GIVEN PROBLEM:
Locate every line below that contains the word "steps" and copy it.

SOURCE EXCERPT:
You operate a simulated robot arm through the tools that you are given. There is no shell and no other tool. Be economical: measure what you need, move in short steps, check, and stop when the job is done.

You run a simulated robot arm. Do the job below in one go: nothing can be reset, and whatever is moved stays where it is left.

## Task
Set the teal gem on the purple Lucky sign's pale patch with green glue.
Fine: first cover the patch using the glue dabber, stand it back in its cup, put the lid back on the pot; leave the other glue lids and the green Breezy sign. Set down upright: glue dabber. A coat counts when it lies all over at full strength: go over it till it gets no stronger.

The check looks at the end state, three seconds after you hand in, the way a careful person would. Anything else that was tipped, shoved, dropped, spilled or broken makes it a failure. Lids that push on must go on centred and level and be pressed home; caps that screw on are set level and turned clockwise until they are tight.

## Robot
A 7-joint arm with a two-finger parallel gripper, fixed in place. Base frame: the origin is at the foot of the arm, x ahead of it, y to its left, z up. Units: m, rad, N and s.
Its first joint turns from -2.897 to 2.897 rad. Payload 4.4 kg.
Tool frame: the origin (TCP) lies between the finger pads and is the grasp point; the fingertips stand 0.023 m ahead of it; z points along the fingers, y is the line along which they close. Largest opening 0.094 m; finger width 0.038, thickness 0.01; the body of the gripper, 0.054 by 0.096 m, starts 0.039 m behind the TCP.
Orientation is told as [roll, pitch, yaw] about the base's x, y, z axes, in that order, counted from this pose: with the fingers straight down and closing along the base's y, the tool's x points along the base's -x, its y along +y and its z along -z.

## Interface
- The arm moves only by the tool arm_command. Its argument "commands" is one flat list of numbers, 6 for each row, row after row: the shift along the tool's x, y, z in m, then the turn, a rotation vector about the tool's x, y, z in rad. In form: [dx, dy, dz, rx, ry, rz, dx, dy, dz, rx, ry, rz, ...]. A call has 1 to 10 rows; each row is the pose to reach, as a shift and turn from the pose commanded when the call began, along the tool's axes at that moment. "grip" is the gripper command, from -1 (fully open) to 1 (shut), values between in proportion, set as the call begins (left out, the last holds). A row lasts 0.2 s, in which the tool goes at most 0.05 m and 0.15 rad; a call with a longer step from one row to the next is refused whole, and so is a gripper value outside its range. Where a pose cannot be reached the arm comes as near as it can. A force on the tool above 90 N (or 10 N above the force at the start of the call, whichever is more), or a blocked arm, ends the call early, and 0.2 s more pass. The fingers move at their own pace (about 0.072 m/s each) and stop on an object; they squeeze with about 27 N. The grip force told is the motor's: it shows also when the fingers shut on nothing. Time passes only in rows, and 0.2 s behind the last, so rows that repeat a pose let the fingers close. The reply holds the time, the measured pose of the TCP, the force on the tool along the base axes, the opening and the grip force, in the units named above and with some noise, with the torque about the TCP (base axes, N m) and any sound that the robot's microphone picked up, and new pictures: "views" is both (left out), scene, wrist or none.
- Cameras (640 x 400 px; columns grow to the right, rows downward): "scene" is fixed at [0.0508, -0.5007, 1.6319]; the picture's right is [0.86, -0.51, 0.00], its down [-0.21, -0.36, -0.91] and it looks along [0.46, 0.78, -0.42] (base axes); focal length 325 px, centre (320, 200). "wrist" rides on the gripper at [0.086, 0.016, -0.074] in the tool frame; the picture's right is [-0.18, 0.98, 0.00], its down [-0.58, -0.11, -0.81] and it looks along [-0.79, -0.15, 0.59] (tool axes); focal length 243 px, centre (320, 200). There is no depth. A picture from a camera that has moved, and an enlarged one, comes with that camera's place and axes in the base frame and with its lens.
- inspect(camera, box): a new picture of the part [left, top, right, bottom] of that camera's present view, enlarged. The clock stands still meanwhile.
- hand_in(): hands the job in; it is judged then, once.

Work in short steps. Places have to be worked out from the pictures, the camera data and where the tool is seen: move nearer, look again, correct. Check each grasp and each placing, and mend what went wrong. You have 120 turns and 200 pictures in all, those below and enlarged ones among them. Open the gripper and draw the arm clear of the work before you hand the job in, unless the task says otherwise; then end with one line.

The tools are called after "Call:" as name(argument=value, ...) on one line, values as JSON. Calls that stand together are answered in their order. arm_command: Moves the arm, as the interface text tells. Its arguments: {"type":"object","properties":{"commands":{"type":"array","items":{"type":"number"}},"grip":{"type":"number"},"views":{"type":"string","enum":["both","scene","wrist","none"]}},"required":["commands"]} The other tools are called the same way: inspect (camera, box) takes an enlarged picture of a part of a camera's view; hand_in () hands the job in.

REPLY:
You operate a simulated robot arm through the tools that you are given. There is no shell and no other tool. Be economical: measure what you need, move in short steps, check, and stop when the job is done.
Work in short steps. Places have to be worked out from the pictures, the camera data and where the tool is seen: move nearer, look again, correct. Check each grasp and each placing, and mend what went wrong. You have 120 turns and 200 pictures in all, those below and enlarged ones among them. Open the gripper and draw the arm clear of the work before you hand the job in, unless the task says otherwise; then end with one line.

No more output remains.